Em 1976, o programa eleitoral do PS alongava-se sobre a
centralidade da adesão de Portugal à CEE no rumo pretendido para o país. O PS tomava
essa opção como um novo eixo estruturador do posicionamento de Portugal no
mundo.
Por contraste, o programa do PPD, das 5 páginas sobre o
posicionamento de Portugal no mundo, reservava menos de 20 palavras à adesão à
CEE. A parte internacional do programa do PPD tinha 6 parágrafos, com 6 prioridades.
A adesão à CEE não merecia nenhum dos seis parágrafos, não se destacava como
uma das prioridades. A brevíssima referência à adesão à CEE aparecia, como
questão subordinada, enxertada num subparágrafo.
Nesse ano de 1976, enquanto o programa do PS colocava a
integração europeia como estruturante de uma visão de desenvolvimento e de
consolidação da democracia, no programa do PPD a questão da adesão à CEE era diluída
numa miscelânea de temáticas, encravada na questão das relações ibéricas e
misturada com a revisão do Pacto Ibérico.

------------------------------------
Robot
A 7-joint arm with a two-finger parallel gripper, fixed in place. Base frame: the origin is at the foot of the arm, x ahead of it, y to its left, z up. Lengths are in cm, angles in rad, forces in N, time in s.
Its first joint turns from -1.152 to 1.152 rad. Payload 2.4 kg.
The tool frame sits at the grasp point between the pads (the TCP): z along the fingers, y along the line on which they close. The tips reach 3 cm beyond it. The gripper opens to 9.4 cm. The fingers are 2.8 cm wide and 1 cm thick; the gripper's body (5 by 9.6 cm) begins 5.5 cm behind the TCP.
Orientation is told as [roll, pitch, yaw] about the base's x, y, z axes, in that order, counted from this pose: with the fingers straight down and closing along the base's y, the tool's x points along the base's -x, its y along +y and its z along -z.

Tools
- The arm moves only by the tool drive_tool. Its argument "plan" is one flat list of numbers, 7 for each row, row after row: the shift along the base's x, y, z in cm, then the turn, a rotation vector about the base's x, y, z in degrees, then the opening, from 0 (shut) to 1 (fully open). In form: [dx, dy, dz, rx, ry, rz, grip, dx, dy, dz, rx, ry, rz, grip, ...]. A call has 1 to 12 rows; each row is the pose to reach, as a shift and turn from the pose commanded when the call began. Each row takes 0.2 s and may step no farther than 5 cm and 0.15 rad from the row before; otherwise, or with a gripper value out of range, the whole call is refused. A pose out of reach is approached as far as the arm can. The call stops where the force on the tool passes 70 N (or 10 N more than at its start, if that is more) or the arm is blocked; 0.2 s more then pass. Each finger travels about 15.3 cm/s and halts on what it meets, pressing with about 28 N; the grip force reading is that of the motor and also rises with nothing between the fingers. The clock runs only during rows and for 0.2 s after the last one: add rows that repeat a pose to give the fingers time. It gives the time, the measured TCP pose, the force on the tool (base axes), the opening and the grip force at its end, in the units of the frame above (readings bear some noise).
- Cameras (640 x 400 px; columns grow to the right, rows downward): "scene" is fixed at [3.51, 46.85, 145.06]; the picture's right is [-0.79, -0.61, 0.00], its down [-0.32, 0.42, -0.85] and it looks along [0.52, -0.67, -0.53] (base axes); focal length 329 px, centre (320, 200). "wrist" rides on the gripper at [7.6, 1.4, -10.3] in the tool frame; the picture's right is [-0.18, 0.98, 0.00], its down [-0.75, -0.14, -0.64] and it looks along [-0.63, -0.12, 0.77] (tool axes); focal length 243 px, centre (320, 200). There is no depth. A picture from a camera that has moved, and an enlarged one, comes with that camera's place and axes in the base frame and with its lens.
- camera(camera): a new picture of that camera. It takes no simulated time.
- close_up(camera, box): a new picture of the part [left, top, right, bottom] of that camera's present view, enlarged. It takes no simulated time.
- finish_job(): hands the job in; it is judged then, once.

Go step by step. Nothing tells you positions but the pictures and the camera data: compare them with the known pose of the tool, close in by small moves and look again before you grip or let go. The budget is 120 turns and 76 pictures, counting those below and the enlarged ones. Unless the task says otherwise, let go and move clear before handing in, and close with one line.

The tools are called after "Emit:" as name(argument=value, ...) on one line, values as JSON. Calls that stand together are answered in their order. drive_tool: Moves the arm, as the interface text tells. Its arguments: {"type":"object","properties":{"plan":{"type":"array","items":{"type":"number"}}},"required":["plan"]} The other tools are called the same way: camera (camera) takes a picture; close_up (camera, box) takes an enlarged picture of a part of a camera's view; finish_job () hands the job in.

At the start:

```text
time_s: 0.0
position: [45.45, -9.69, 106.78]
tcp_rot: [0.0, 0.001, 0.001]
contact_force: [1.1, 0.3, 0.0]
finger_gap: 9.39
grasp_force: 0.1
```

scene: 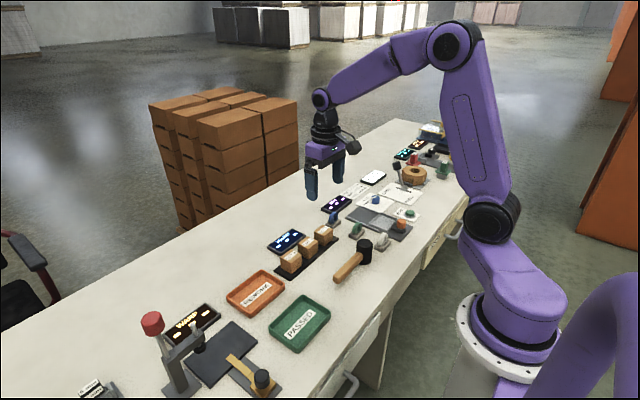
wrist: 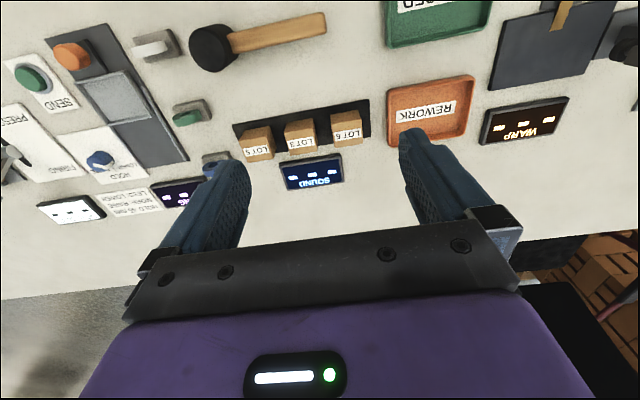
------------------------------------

O percurso político anterior de Mário Soares explica como,
chegado o momento de governar, fazia diferença a sua visão clara e a sua
determinação europeísta. Durante os muitos anos de oposicionista à ditadura, as
lideranças democráticas europeias tornaram-se interlocutores privilegiados de
Mário Soares. Escrevendo na imprensa europeia, publicando fora de portas,
discursando nos congressos e conferências dos socialistas (e dos federalistas),
reunindo com governantes, unia o futuro democrático de Portugal à integração no
concerto das democracias europeias. Como fez, também, discursando no Conselho
da Europa, em 1970.
O primeiro programa doutrinário do PS, de 1973, ainda na
clandestinidade, punha a Europa democrática como horizonte de um Portugal
democratizado – embora criticando a falta de uma “Europa Social”, de uma Europa
dos trabalhadores.
Logo a 3 de dezembro de 1974, o Le Monde destacava a
afirmação de Mário Soares: “O nosso objetivo a longo prazo é a integração na
CEE.”
O melhor do nosso europeísmo floresceu por contraste com o
fechamento cinzento e pesado da ditadura de Salazar e Caetano – e amadureceu na
necessidade de garantir a democracia representativa. Várias personalidades,
antes e depois de Abril, de diferentes ideologias, juntaram a sua voz e a sua
ação a uma visão europeísta do nosso futuro comum. Honra lhes seja feita por
terem enfrentado os isolacionistas, quer os do triste “orgulhosamente sós”,
quer os das visões redutoras e simplistas da soberania nacional. O governo que
assinou a adesão não era monocolor.
Contudo, ninguém teve o desejo e o ensejo de ser tão
decisivo e tão definidor nessa adesão à União Europeia como Mário Soares. A
história diz-nos isso. É, pois, inaceitável a tentativa, pequena e sectária, de
tentar menorizar, ou sequer relativizar, o papel de Mário Soares no processo de
integração europeia.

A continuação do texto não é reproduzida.